Source passage:
En outre, les deux villes partagent une relation particulière avec le football. Je suis toujours frappée par les nombreuses photos de Maradona, que l’on peut également voir à Vico Equense. Dans un certain sens, Maradona était un Napolitain dans l’âme, un rebelle créatif. Le football dans ces deux villes incarne cette passion provocatrice.

Peut-on étendre la comparaison à Naples et Londres ?

Bien sûr, comme Naples, Londres est une ville portuaire. Bien que situés hors du centre-ville, dans l’East End, le port et les docks ont joué un rôle fondamental dans le développement de la ville telle qu’elle est aujourd’hui.

Toutefois, les ports méditerranéens — plus enclavés et calmes en raison de la géographie maritime — sont très différents des ports atlantiques.

D’autre part, les particularités des ports britanniques sont le fruit non seulement de leur géographie, mais aussi de leur histoire. Tout le succès économique de la Grande-Bretagne à partir du XVIIIe siècle dépendait de son ouverture sur l’océan.

Extracted material:
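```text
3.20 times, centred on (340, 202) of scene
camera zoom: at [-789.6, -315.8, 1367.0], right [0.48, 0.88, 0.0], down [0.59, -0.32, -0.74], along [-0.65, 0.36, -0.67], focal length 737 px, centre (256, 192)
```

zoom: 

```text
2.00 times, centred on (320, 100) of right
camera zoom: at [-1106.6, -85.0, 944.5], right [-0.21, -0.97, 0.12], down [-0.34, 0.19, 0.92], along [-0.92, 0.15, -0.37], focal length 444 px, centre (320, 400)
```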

--

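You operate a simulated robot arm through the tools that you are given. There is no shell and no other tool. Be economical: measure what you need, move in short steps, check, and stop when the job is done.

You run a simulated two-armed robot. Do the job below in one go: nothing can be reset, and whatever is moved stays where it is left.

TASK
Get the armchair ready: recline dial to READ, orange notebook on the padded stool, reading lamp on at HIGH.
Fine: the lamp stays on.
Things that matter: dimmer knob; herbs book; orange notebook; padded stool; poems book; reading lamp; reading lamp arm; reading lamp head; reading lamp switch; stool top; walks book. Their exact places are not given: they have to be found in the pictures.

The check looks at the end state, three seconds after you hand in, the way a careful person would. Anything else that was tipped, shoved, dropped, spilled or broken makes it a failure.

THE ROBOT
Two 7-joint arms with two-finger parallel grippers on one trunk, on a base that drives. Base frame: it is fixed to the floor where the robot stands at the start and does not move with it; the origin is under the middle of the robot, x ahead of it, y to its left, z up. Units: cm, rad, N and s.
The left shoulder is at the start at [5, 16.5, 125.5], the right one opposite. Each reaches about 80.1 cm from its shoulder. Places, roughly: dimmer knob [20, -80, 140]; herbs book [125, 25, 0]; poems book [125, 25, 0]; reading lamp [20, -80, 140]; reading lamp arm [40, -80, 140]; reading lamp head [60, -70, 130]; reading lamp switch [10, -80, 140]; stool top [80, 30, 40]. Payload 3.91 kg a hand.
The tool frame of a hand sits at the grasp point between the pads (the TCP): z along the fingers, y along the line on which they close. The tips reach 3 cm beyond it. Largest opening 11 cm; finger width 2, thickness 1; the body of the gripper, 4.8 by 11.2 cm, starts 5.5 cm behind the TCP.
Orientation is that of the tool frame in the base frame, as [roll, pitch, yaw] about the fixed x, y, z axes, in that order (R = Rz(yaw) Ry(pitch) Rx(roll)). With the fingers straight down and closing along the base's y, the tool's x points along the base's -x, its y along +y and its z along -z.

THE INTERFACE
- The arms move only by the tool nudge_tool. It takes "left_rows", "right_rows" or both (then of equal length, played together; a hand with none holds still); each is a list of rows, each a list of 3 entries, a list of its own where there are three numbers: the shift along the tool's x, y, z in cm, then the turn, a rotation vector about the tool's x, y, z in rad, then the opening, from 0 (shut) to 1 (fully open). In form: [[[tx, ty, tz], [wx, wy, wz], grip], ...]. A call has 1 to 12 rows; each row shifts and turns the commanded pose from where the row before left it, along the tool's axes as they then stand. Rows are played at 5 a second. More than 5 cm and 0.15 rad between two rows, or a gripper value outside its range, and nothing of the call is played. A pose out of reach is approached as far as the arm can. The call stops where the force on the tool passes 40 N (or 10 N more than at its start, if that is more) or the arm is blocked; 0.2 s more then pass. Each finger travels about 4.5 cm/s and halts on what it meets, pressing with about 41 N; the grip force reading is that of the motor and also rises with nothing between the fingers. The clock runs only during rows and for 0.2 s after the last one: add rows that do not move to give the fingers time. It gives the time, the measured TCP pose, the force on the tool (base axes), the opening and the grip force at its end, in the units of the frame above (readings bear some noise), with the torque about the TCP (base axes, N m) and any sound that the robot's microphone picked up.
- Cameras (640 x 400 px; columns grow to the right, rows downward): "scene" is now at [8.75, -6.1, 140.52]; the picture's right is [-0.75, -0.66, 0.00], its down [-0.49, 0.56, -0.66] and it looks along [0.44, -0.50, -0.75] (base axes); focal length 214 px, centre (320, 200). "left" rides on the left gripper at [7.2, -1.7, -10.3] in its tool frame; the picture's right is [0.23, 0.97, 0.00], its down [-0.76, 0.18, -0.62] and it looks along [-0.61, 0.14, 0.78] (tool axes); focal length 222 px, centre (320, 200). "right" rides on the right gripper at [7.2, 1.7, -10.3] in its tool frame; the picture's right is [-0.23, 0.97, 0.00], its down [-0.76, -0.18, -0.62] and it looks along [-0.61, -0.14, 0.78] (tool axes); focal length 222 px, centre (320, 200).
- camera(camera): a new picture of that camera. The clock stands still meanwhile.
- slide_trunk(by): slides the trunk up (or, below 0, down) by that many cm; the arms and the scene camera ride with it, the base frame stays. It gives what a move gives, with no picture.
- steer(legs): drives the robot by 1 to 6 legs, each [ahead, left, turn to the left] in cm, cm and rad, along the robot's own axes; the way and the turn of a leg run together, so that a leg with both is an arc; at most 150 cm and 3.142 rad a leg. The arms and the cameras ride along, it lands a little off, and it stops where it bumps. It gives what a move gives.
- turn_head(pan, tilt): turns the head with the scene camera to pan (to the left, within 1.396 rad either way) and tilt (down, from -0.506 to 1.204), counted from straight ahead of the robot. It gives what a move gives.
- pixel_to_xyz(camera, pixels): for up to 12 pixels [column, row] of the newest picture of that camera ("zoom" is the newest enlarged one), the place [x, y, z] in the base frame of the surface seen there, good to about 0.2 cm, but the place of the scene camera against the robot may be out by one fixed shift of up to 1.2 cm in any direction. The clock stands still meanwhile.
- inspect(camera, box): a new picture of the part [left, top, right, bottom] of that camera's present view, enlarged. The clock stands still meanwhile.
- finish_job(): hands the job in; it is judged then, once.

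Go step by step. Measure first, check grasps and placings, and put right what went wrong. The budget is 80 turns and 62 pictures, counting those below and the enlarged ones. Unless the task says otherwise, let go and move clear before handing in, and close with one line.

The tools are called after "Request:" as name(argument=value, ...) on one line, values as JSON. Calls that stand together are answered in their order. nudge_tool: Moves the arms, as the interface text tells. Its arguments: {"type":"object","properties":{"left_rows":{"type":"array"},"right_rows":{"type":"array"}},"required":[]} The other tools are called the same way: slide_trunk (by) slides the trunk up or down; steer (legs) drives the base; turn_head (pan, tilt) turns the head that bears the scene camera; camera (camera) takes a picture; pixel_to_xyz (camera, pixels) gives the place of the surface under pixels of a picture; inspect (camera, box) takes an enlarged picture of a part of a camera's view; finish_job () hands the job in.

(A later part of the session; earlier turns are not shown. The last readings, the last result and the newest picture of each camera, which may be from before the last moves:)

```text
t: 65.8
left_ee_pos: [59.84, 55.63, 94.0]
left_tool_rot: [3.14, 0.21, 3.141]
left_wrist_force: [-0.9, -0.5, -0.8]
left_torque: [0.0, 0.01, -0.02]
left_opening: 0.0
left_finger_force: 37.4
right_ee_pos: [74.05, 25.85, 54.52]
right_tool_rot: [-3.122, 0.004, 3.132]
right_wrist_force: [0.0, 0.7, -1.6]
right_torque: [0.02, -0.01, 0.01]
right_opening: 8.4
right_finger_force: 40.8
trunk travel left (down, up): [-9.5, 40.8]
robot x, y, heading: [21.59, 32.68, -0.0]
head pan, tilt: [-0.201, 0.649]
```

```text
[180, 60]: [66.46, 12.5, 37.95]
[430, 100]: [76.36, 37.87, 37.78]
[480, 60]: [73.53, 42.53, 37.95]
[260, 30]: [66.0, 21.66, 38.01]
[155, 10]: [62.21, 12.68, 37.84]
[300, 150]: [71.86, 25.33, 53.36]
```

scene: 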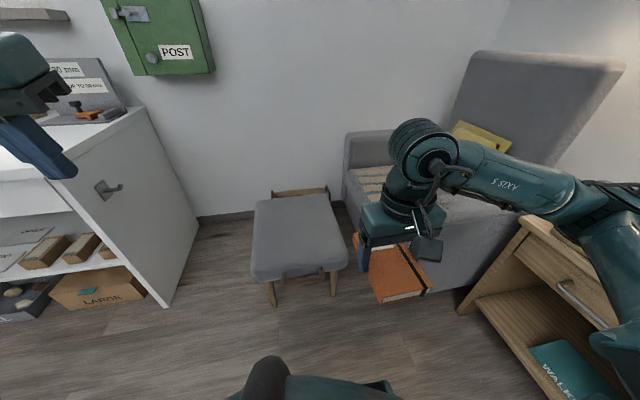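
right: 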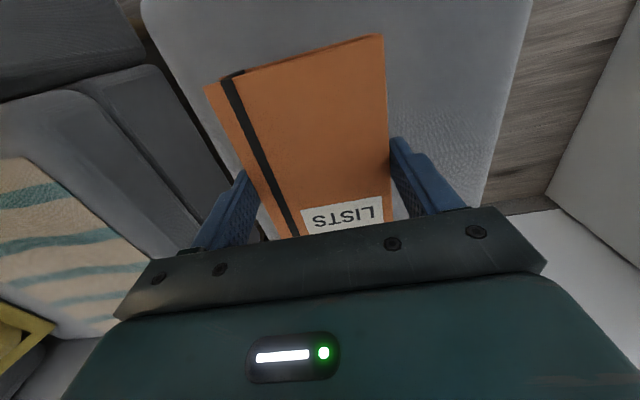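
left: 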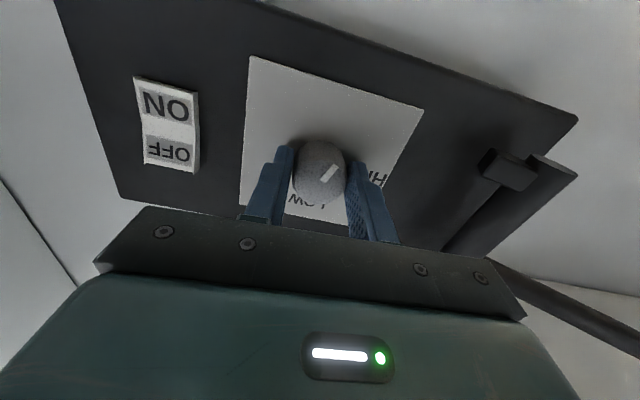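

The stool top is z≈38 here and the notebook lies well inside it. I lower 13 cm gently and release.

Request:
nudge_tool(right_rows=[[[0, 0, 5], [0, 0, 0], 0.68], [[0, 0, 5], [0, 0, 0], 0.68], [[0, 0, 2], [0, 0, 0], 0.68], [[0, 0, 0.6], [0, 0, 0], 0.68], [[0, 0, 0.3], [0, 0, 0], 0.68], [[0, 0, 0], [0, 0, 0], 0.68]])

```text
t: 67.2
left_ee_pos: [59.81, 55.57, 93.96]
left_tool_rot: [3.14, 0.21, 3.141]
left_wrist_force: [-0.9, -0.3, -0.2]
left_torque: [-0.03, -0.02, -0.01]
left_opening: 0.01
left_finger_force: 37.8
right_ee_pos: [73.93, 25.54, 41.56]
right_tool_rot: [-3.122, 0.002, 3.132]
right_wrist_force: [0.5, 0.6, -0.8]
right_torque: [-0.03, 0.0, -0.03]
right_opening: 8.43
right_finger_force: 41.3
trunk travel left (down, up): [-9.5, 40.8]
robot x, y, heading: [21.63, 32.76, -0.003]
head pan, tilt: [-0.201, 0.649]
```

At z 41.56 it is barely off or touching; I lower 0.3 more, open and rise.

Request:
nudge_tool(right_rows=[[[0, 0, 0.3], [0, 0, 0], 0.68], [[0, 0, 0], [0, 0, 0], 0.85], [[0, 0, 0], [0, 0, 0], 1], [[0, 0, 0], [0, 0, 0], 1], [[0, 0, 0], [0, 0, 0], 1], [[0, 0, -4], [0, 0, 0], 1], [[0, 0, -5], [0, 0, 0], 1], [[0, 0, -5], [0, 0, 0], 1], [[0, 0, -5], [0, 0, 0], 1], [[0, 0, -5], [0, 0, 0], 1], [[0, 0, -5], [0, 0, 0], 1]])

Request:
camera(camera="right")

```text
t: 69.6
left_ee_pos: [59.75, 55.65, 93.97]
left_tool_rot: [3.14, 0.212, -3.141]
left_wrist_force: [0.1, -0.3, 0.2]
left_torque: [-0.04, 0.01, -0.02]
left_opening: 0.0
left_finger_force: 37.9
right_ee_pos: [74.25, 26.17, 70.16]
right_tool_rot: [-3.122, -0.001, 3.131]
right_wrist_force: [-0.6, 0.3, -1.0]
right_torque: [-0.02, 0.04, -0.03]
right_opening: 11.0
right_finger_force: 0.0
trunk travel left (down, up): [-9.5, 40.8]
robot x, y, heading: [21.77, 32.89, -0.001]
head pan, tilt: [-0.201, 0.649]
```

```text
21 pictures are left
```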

* * *

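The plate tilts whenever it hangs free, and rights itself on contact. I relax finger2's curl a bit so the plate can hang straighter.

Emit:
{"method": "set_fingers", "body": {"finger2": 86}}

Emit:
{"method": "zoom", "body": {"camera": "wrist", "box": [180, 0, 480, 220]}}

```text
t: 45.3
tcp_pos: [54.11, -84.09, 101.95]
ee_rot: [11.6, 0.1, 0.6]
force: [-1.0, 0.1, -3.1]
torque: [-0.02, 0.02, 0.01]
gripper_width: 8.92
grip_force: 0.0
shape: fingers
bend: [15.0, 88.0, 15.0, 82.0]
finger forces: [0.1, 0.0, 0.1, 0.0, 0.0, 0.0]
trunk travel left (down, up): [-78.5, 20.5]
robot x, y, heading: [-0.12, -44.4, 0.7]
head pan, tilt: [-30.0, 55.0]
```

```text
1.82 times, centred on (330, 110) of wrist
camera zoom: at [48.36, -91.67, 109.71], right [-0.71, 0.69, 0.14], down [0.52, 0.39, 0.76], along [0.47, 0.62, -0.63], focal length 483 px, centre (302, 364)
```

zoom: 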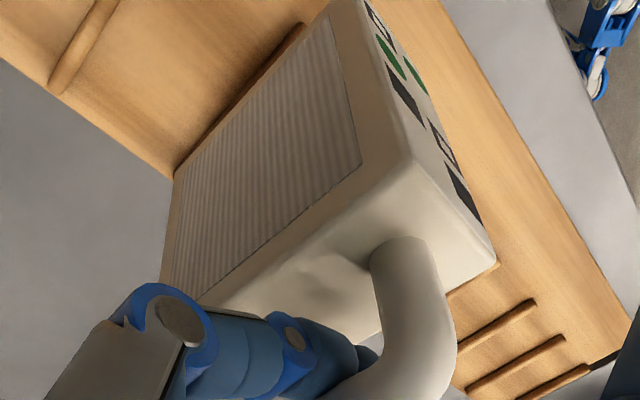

Required task 1: Quote the source passage word for word, starting at "Bien sûr, comme" and ending with "ouverture sur l’océan.".
Required task 2: Write the next part of the source passage, the one that starts with "En outre, les".

Task result 1:
Bien sûr, comme Naples, Londres est une ville portuaire. Bien que situés hors du centre-ville, dans l’East End, le port et les docks ont joué un rôle fondamental dans le développement de la ville telle qu’elle est aujourd’hui.

Toutefois, les ports méditerranéens — plus enclavés et calmes en raison de la géographie maritime — sont très différents des ports atlantiques.

D’autre part, les particularités des ports britanniques sont le fruit non seulement de leur géographie, mais aussi de leur histoire. Tout le succès économique de la Grande-Bretagne à partir du XVIIIe siècle dépendait de son ouverture sur l’océan.

Task result 2:
Les ports façonnent l’identité profonde des villes, et l’histoire de leur essor et de leur déclin explique également en grande partie les bouleversements de l’histoire mondiale. Ainsi, lorsqu’on étudie l’histoire médiévale de l’Angleterre, on se rend compte que les ports tournés vers le continent étaient les plus importants. Norwich était un port majeur et la ville était la deuxième plus grande d’Angleterre après Londres, grâce à son port. À cette époque, Liverpool n’était encore qu’un petit village. 

À partir du XVIIIe siècle, Liverpool, qui est devenue le centre de la traite des esclaves, s’impose comme la deuxième ville du pays, après Londres, tant par sa population que par son dynamisme économique. Sa grandeur se reflète dans l’architecture néoclassique de la ville, probablement la plus belle du Royaume-Uni.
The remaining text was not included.